Copy all lines below containing "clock".
╭──
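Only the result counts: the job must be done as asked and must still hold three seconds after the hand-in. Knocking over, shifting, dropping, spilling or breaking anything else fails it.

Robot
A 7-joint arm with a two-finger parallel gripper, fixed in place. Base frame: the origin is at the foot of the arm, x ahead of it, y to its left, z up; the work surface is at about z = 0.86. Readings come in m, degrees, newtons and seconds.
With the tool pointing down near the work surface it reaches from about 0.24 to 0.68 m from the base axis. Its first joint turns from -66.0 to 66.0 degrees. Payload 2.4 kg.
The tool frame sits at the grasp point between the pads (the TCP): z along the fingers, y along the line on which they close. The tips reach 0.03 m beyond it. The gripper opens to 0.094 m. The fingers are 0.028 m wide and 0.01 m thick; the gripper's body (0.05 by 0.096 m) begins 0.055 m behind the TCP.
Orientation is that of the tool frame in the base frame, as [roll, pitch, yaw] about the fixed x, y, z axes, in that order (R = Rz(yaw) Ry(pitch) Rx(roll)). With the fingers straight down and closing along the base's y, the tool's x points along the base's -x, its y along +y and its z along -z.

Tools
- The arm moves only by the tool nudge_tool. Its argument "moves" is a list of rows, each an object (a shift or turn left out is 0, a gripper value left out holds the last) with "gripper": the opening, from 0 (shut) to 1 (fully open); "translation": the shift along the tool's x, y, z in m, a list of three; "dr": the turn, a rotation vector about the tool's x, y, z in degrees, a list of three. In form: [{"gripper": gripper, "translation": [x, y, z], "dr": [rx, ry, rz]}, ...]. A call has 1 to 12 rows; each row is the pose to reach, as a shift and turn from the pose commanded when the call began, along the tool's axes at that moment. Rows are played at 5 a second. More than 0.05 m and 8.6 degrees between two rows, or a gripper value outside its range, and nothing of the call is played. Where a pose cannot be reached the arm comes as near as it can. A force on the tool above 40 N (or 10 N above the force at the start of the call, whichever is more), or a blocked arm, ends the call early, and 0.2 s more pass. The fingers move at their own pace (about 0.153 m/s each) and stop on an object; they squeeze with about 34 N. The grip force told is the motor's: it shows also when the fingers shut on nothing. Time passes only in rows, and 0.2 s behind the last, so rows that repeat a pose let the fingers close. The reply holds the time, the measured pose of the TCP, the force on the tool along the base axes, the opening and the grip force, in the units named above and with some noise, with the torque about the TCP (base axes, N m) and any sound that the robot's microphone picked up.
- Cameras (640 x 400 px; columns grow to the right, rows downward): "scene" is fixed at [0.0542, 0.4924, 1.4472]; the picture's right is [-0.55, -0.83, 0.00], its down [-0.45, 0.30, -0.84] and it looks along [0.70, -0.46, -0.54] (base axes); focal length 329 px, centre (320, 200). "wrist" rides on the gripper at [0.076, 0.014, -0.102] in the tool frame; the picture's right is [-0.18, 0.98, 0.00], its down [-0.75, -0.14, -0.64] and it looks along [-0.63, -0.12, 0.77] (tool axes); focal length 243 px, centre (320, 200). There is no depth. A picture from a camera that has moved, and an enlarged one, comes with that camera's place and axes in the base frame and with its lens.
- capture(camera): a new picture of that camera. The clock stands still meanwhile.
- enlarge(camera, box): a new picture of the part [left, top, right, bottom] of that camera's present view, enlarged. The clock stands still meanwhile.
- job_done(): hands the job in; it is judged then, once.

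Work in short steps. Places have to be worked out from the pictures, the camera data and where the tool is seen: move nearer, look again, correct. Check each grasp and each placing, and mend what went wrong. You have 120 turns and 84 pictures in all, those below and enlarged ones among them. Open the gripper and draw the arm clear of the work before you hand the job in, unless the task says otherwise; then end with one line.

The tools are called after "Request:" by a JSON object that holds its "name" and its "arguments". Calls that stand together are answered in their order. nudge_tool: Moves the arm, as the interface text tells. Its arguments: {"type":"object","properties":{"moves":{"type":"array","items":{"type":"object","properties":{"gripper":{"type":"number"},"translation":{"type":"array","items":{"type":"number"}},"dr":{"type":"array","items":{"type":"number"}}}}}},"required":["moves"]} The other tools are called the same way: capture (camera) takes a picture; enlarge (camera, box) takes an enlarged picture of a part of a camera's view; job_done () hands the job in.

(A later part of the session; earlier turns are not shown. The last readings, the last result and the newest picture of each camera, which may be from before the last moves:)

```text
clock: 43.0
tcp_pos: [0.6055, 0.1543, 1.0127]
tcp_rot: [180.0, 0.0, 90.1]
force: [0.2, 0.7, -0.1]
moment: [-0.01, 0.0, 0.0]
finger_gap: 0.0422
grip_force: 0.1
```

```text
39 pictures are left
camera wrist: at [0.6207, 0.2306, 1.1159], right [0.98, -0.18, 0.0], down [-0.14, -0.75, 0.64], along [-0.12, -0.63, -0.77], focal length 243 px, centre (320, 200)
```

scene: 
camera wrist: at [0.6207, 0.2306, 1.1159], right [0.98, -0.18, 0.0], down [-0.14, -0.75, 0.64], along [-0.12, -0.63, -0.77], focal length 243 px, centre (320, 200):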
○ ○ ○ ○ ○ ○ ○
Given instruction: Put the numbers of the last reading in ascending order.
╰──
Task output:
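- capture(camera): a new picture of that camera. The clock stands still meanwhile.
- enlarge(camera, box): a new picture of the part [left, top, right, bottom] of that camera's present view, enlarged. The clock stands still meanwhile.
clock: 43.0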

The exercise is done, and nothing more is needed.